#### [Recorded data]
________
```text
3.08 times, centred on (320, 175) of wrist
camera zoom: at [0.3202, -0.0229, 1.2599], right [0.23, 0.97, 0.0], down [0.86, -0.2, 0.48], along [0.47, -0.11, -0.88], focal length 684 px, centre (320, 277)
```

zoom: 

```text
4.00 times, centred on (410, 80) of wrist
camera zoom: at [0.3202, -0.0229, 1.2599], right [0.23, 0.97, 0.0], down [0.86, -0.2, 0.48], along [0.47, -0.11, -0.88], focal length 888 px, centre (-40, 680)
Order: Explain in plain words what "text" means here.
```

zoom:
________
#### [What is expected]
Type the whole listing again, unaltered.

#### [Solution for this task]
```text
3.08 times, centred on (320, 175) of wrist
camera zoom: at [0.3202, -0.0229, 1.2599], right [0.23, 0.97, 0.0], down [0.86, -0.2, 0.48], along [0.47, -0.11, -0.88], focal length 684 px, centre (320, 277)
```

zoom: 

```text
4.00 times, centred on (410, 80) of wrist
camera zoom: at [0.3202, -0.0229, 1.2599], right [0.23, 0.97, 0.0], down [0.86, -0.2, 0.48], along [0.47, -0.11, -0.88], focal length 888 px, centre (-40, 680)
Order: Explain in plain words what "text" means here.
```

zoom:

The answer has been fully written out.